More intriguing is the concept of letting authors take their peer review with them when they resubmit their manuscript to a different journal after rejection. When I first heard of this concept, I was quite skeptical. After all, if your paper was rejected, chances are that the reviews probably weren’t that positive or that they were, at best, lukewarm. Personally, I can say unequivocally that after I’ve had a paper rejected from a journal, the last thing I want is to show the next journal to which I submit my manuscript the crappy reviews that I got the first time around. I want a fresh start; that’s why I resubmit the manuscript in the first place! Peer reviews from the journal that rejected my manuscript are not baggage I want to keep attached to the new manucript as I submit it to another journal.

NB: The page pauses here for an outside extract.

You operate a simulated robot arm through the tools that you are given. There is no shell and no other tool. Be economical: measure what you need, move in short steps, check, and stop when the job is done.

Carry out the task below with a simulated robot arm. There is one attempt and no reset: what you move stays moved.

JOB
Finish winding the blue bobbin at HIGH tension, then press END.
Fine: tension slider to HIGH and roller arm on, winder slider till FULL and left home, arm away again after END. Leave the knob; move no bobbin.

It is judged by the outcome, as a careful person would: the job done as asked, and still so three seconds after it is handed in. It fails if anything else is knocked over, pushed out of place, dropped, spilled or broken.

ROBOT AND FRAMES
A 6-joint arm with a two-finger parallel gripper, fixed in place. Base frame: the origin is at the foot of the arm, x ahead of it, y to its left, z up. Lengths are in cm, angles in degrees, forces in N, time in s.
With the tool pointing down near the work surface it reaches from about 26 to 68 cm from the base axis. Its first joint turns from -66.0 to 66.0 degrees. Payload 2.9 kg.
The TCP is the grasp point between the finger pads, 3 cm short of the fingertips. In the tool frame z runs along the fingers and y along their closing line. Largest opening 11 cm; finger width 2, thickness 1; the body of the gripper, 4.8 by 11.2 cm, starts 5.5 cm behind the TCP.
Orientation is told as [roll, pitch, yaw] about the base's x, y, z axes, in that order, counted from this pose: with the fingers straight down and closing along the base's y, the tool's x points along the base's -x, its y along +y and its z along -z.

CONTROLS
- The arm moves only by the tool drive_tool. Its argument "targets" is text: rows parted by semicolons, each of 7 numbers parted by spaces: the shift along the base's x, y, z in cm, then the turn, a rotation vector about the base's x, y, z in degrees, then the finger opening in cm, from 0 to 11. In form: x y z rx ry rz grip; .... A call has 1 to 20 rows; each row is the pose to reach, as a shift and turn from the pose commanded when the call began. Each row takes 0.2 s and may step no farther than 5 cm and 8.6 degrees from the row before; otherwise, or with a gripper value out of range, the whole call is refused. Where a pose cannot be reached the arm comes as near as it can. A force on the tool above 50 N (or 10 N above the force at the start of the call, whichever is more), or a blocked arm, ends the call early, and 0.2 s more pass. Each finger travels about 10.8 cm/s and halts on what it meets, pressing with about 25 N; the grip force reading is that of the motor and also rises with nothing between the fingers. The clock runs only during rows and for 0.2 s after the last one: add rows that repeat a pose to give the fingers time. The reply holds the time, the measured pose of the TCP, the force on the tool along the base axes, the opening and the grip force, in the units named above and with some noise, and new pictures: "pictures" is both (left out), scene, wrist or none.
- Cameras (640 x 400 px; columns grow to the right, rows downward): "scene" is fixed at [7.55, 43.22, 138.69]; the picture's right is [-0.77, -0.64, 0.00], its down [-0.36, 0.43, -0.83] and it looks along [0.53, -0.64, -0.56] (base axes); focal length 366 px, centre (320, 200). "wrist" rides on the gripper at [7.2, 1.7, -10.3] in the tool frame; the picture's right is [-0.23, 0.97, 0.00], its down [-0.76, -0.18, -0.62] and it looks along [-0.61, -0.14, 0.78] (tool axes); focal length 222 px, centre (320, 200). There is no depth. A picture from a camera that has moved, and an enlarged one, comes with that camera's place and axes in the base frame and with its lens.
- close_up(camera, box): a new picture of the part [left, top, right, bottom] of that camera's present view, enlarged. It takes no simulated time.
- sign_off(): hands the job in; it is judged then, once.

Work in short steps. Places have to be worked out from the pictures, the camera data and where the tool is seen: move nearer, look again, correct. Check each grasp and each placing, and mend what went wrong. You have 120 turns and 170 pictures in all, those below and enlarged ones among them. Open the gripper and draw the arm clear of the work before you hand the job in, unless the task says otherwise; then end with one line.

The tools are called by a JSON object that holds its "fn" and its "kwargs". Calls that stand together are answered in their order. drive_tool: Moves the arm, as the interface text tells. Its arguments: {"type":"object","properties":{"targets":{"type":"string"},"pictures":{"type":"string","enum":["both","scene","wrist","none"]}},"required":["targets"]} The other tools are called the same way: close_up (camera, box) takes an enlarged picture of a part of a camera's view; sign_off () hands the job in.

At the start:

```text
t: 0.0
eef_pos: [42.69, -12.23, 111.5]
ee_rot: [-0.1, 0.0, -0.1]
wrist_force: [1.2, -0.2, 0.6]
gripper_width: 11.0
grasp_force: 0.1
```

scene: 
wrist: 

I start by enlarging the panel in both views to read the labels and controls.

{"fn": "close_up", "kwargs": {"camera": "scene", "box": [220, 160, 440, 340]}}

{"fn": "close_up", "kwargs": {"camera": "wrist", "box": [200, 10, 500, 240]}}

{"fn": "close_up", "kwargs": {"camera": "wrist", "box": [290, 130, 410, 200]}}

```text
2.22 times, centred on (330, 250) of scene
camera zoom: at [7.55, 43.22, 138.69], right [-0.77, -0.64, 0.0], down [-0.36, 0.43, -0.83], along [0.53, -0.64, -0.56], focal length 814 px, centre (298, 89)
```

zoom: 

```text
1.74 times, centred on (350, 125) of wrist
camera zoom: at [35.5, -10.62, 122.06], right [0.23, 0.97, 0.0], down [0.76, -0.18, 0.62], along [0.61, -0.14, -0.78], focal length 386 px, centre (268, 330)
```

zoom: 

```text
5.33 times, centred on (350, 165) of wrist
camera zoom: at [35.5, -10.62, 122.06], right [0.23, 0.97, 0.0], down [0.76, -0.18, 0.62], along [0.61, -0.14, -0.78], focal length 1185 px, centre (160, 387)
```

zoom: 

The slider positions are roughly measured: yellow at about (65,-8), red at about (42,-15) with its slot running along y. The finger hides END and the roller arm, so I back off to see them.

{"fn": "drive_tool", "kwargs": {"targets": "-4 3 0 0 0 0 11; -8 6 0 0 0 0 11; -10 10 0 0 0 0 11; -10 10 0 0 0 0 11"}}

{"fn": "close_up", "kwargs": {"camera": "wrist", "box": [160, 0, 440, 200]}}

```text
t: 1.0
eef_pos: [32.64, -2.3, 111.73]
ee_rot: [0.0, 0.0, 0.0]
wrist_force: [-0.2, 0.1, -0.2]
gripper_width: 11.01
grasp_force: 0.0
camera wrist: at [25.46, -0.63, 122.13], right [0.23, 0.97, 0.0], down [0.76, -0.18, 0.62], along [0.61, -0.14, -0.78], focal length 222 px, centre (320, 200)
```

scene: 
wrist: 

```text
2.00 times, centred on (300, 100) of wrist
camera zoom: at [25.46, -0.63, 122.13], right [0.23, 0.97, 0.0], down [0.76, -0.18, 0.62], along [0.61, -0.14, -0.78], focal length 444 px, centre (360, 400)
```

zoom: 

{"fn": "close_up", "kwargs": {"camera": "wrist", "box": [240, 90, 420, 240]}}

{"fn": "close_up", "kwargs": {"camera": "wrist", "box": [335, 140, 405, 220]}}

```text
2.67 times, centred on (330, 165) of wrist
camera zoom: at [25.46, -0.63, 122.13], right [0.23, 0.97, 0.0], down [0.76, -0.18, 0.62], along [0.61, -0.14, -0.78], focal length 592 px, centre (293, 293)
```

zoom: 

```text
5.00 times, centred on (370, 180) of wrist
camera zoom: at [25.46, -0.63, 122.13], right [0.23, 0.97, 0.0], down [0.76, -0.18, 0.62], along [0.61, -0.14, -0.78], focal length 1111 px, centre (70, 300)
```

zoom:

In the end, peer review is the mainstay of scientific publishing. While it has a great deal of difficulty detecting fraud, it can usually detect gross methodological flaws in the science being reported, which is about all that can be expected. Post publication evaluation of such results by fellow scientists, after all, is what ultimately decides what science endures and what science ends up being forgotten. No one claims that the current system is perfect or even that it doesn’t have a lot of problems, some of them serious. However, the cries that “peer review is broken” strike me as a perennial complaint without that much substance. As scientists, we can and should do whatever is feasible to shore up the peer review process, and we shouldn’t be afraid of trying out new models of peer review, such as some of the models described in this article. Just don’t throw the baby out with the bathwater. Peer review may have significant problems, but it works surprisingly well, given its ad hoc nature, and it’s incumbent upon those who would overthrow it or radically alter it to show that the systems that vie to replace it would result in better science being published.